The reports actually considered three scenarios, starting with forecasts of the economic impact should all of the candidates’ proposed policies be implemented — what the reports called the “face value” scenario. Then, Moody’s considered a version in which the candidates get what they want “but on a smaller scale” — what the reports call the “Lite” scenario. And finally, the reports considered a “most-likely scenario” if the candidate were elected, given that Congress would be unlikely to go along with all of the candidate’s proposals.
So when Clinton said she was citing the report’s finding on “if Trump were able to implement what he’s proposing,” she was referring to the “face value” alternative.
That’s fair: Candidates’ plans are often evaluated based on what they propose, even if it is politically unlikely that all of those plans would come to pass if they were elected. But there’s a major caveat to Clinton’s claim that Moody’s Analytics concluded her proposals “would create at least 10 million new jobs in the first four years.” That’s 3.2 million more jobs than if current laws were to remain in place.

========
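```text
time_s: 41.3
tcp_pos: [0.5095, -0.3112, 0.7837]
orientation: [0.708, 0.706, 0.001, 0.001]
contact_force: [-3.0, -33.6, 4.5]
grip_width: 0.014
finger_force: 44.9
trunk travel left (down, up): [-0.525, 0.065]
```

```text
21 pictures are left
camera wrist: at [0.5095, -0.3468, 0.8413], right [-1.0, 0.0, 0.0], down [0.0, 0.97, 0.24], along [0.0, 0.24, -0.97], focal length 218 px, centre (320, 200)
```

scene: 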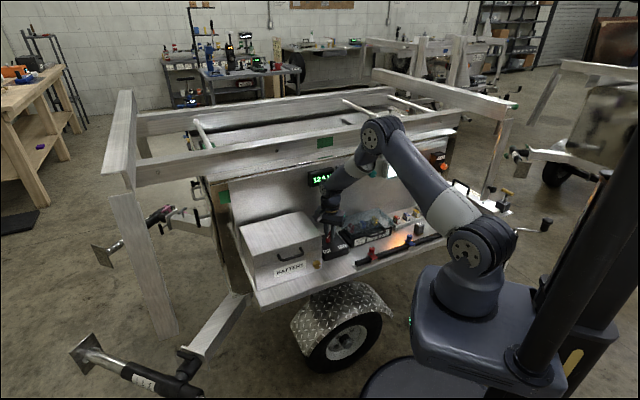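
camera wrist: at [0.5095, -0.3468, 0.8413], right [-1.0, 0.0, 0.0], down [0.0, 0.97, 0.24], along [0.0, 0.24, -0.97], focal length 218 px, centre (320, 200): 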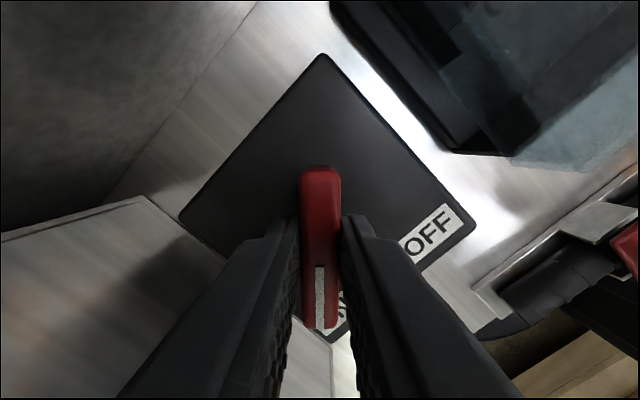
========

Moody’s Analytics: During her presidency, the economy would create 10.4 million jobs, 3.2 million more than under current law.
Moody’s also cautioned that it’s highly unlikely Clinton would be able to enact all of her proposals.

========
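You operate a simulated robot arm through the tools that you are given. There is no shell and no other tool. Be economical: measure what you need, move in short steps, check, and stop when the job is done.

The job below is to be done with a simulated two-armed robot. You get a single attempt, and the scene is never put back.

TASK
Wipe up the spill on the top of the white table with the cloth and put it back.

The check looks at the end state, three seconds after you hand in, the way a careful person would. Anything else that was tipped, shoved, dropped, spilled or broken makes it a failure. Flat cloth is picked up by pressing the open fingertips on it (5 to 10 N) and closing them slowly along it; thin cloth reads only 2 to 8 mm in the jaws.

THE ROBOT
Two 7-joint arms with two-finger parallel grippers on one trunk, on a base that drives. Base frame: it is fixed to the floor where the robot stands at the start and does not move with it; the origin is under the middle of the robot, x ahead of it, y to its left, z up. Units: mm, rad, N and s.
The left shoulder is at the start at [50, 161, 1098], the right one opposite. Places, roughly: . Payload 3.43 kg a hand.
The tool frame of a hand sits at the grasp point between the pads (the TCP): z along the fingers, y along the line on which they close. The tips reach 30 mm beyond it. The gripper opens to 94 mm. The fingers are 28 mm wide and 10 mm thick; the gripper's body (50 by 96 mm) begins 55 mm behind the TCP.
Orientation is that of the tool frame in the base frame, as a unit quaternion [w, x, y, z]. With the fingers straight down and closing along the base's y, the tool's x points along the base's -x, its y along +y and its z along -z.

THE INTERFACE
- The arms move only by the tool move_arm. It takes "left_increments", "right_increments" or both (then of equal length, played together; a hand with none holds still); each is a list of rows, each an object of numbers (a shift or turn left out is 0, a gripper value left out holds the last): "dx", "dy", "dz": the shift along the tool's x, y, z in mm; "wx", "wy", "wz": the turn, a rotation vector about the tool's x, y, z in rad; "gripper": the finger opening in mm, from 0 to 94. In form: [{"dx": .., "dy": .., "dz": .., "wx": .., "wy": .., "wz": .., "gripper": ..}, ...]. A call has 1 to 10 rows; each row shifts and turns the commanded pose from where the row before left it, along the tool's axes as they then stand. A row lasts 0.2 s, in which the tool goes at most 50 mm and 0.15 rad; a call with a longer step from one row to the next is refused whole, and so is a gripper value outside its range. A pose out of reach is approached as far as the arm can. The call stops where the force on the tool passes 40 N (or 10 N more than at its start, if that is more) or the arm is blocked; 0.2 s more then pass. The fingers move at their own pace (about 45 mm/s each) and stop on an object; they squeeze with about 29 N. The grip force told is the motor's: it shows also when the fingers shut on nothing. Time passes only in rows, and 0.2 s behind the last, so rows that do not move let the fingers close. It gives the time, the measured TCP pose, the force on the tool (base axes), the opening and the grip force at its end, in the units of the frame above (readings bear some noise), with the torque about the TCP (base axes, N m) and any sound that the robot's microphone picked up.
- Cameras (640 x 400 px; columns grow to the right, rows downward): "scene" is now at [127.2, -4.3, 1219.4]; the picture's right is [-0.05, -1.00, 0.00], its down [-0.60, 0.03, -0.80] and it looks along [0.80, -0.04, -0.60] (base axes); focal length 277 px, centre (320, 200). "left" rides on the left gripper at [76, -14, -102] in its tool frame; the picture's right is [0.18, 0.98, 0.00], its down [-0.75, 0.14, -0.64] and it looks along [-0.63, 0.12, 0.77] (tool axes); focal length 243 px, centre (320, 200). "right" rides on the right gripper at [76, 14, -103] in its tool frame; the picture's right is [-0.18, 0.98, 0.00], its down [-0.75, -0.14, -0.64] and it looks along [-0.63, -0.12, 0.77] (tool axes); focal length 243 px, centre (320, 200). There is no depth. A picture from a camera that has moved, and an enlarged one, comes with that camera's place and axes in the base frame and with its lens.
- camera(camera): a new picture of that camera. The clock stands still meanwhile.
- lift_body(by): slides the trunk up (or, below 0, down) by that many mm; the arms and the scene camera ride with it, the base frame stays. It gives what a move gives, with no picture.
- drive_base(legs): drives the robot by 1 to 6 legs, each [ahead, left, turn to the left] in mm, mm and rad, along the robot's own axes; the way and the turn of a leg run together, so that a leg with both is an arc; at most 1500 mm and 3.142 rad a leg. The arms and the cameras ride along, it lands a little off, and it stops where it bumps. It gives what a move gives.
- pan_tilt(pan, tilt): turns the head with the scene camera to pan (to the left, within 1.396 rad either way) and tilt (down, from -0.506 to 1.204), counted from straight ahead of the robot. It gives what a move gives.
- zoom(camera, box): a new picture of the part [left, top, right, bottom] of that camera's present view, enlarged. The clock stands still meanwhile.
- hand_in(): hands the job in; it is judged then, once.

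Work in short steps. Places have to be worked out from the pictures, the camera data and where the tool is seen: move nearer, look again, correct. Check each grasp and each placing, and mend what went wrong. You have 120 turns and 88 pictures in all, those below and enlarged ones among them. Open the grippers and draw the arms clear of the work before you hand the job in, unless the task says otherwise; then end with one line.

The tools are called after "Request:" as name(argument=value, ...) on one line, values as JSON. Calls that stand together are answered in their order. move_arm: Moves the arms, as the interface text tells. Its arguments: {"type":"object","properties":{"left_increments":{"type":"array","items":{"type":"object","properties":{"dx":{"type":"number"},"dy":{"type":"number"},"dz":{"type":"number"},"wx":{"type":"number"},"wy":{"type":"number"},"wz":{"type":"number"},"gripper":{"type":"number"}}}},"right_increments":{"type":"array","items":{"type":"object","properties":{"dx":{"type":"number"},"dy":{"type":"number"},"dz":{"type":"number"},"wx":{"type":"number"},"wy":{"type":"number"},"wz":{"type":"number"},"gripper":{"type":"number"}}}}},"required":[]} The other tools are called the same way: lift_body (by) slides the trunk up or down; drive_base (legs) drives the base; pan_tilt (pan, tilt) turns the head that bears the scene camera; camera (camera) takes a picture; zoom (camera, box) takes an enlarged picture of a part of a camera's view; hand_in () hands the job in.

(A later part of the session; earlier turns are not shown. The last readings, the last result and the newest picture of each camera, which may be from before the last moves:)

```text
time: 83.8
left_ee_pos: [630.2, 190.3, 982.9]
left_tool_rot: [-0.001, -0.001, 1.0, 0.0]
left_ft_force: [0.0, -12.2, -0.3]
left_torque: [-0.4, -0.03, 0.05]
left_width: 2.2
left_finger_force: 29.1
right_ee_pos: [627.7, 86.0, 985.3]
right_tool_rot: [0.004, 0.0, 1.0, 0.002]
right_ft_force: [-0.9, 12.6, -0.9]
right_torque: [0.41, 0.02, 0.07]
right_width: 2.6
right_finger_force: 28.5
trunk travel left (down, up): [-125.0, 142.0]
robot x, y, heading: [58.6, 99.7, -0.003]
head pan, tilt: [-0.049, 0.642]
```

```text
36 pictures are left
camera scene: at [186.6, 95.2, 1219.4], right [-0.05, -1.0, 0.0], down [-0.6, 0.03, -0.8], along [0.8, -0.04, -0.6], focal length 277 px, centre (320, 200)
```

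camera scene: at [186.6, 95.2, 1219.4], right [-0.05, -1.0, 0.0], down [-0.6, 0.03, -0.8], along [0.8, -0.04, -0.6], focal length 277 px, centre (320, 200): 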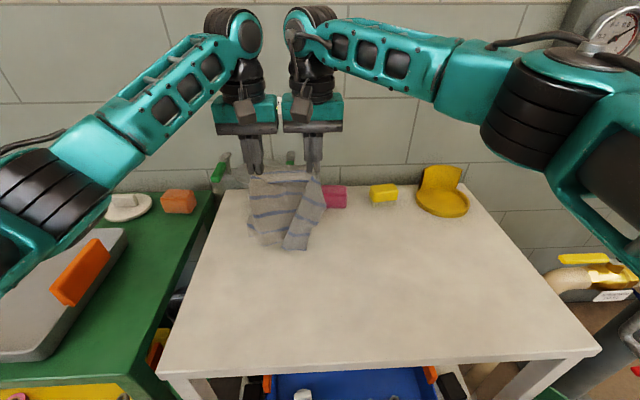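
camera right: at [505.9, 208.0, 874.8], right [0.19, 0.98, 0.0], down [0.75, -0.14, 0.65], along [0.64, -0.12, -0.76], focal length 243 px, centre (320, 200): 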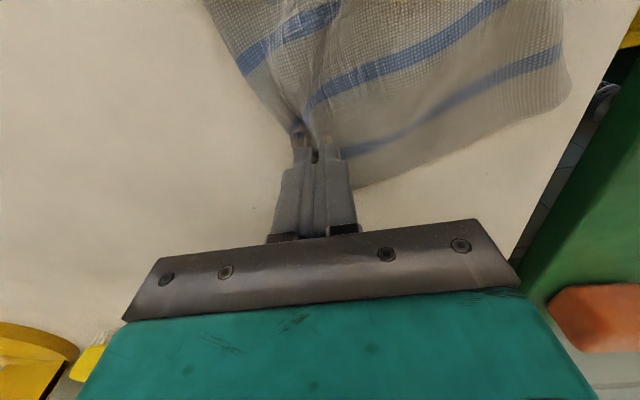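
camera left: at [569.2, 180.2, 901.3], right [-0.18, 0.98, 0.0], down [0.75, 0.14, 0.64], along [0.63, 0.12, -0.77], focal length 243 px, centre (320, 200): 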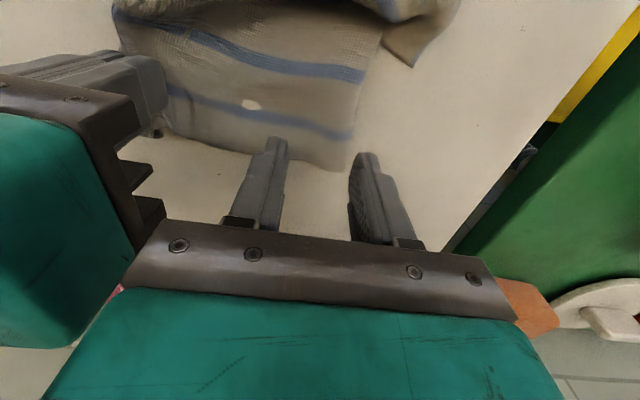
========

Moody’s Analytics: Given the current political discord, it is reasonable to expect that the next Congress would put up substantial roadblocks to Secretary Clinton’s economic policy proposals. The current Republican-controlled Congress supports tax cuts and reform, and less non-military spending, not higher taxes and more spending. And it has been largely steadfast in its opposition to larger deficits. It is thus difficult to envisage any future Congress acquiescing to Secretary Clinton’s proposals. In this scenario, the next Congress makes the secretary’s proposals more politically workable. It would be a potential baseline, or most-likely scenario, if Secretary Clinton became president.
Under what it calls the “most-likely scenario,” Moody’s projects an economy under Clinton “similar to that experienced under current law” with more modest job growth. “Employment is as expected a bit higher,” the report states, than under current law. “By 2026, there are 1.5 million more jobs” than would be created under current policies.
Clinton accurately described the dire economic projection Moody’s forecast if Trump were able to implement all of his proposed policies at face value. If his policies were fully implemented, Moody’s predicts the economy would suffer an extended recession beginning in early 2018. The policies would also result in 3.4 million job losses over the course of Trump’s presidency. Under current law, the report states, the economy would otherwise be forecast to create 6 million jobs over the same period. In other words, that’s a swing of more than 9 million jobs.
But as is the case with Clinton, Moody’s does not expect Congress will go along with all of Trump’s proposals. The jobs projection under the “most-likely scenario” under Trump is not as dire. According to this scenario, “Employment barely budges in the first two years, and over his four years as president just over 2.8 million jobs are created. This is about half as many jobs as would be created if there were no changes to current economic policy.”
In other words, under the most-likely scenario for both candidates in the Moody’s reports, a Clinton or Trump presidency would see job growth — though under Trump the job gains would be less than under Clinton.